In a personal shared project of mine I use it for tracking developer and build dependencies, meaning that I can build the project through Nix without having any of the dependencies specific to this project installed globally on my machine, meaning I can work on other projects that use incompatible versions of the same library, and keep the project reproducible.

On my desktop and laptop I use it as part of NixOS (which is an OS), to configure both from a single, mostly-shared configuration I keep in Git, replacing a mountain of terrible Ansible and shell scripts that did not work even nearly as well.

You can also use it to generate Docker images, operating system ISO images, distribute your app as an AppImage, Snaps,... and many other things. And you get an actual programming language to do all that with all the tooling the community maintains for each usecase.

If you're just using it as an asdf replacement, as the comment you originally replied to compared it to, your project will not be any more locked in to Nix than it would be to asdf.
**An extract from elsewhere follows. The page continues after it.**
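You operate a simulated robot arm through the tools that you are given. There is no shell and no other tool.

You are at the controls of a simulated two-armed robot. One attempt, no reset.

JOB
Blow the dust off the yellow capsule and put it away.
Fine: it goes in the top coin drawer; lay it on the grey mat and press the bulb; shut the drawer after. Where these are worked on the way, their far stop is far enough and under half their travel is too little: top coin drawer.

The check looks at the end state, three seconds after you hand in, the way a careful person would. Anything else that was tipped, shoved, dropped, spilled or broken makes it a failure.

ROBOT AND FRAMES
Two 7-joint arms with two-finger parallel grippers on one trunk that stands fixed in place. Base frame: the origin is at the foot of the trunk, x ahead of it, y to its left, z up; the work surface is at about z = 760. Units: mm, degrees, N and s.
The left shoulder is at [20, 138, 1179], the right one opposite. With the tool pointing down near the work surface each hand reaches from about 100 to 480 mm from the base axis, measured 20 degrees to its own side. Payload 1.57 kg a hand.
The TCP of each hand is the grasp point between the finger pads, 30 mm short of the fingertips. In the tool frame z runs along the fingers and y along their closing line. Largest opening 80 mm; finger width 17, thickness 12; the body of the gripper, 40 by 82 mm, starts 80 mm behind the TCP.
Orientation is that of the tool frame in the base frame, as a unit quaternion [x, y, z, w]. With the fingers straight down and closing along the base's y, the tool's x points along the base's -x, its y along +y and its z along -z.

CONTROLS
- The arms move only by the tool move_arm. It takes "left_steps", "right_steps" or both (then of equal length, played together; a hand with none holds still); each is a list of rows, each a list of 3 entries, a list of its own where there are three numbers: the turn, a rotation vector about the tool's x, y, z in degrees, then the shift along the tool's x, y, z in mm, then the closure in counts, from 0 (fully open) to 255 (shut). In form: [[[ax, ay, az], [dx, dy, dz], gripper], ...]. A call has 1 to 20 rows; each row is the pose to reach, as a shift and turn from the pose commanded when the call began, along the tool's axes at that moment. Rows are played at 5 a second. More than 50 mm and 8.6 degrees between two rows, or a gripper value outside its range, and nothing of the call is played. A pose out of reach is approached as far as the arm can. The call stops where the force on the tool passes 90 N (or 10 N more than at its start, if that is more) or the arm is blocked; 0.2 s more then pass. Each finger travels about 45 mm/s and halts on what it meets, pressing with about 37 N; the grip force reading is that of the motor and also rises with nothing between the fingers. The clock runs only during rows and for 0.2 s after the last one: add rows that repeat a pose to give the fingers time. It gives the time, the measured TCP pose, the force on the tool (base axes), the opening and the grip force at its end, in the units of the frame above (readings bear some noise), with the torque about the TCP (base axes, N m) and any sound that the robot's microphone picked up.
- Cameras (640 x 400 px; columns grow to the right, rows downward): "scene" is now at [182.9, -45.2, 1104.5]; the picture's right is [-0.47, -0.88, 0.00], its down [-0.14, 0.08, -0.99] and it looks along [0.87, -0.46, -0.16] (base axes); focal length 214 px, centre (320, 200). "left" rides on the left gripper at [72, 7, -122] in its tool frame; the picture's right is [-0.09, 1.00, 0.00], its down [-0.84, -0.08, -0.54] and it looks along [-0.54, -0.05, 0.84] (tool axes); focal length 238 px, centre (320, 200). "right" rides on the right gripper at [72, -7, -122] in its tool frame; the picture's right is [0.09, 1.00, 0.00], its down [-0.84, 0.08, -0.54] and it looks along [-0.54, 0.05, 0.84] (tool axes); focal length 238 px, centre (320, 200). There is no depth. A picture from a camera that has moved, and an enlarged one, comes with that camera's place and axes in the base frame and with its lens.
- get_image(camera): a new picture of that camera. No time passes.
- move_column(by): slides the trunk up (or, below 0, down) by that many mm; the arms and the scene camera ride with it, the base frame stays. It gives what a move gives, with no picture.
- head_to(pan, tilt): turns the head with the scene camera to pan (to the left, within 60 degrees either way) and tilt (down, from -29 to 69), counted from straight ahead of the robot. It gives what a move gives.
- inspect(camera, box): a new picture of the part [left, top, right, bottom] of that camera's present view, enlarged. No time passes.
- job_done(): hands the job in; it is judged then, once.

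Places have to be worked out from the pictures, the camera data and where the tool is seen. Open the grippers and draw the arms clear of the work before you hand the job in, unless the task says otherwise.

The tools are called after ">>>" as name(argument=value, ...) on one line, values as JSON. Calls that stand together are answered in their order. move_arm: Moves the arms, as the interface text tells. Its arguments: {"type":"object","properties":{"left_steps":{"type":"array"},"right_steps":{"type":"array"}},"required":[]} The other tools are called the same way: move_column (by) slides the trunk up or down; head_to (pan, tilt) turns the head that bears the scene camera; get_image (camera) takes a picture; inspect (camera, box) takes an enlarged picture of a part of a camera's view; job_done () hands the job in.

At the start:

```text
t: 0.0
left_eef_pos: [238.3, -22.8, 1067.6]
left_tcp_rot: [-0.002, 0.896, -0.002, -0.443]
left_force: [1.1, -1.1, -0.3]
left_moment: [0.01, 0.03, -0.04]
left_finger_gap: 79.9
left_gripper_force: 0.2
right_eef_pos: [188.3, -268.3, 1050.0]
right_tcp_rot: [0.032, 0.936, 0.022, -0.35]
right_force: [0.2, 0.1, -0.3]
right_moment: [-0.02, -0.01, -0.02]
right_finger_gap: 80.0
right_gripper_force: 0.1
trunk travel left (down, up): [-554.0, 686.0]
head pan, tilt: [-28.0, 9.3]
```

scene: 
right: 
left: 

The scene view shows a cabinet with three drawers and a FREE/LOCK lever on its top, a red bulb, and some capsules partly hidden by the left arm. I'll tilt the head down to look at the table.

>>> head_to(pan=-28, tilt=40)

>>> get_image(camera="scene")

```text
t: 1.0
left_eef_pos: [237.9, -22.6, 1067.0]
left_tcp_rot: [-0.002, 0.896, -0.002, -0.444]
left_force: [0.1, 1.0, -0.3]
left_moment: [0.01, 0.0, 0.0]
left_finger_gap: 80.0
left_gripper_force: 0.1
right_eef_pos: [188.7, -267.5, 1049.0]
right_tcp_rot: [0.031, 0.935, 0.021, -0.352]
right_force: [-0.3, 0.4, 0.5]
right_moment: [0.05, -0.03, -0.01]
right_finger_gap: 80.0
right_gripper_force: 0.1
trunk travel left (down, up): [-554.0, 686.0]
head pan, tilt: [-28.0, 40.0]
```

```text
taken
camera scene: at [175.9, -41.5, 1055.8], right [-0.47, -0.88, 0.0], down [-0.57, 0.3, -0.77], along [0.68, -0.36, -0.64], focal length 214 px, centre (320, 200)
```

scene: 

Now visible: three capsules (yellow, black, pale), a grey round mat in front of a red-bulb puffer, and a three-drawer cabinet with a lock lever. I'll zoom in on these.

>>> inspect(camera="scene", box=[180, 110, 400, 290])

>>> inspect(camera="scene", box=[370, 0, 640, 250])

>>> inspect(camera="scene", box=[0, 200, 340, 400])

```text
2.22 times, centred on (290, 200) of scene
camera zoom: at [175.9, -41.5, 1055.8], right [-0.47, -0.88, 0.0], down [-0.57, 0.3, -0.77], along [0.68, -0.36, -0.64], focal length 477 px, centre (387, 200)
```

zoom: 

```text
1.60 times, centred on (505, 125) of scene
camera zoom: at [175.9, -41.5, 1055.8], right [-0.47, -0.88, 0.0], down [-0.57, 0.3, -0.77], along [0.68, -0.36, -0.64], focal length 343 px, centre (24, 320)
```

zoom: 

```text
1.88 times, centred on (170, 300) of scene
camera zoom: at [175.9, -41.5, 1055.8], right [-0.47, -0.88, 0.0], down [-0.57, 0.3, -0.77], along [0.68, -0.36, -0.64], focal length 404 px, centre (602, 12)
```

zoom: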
I see your point and will give the concept of Nix-as-a-build-platform-manager some more thought when imagining the "ultimate build system", something which comes to me every few weeks.
I think you're missing the point of nix. Unlike other systems, yes you can make it mix's business to provide that. And the threshold for "OS installed" becomes blurry enough that projects can include the definition of what they depend on from the system.
You're missing my point, that building a public project from source should not require you to have a specific package manager installed.
I don't believe there's any non-nixos project so integrated with nix that it's required. You'd need to show some example here. It's normally just a wrapper for the description of how to setup the system - which you can totally do on your own and that's how most projects roll: just a text description of dependencies / versions.
"project should be able to be built without nix" is reasonable.

"Nix shouldn't provide compiler toolchain" is not.

Nix's whole design is oriented around explicit description of inputs in programmatic descriptions of package.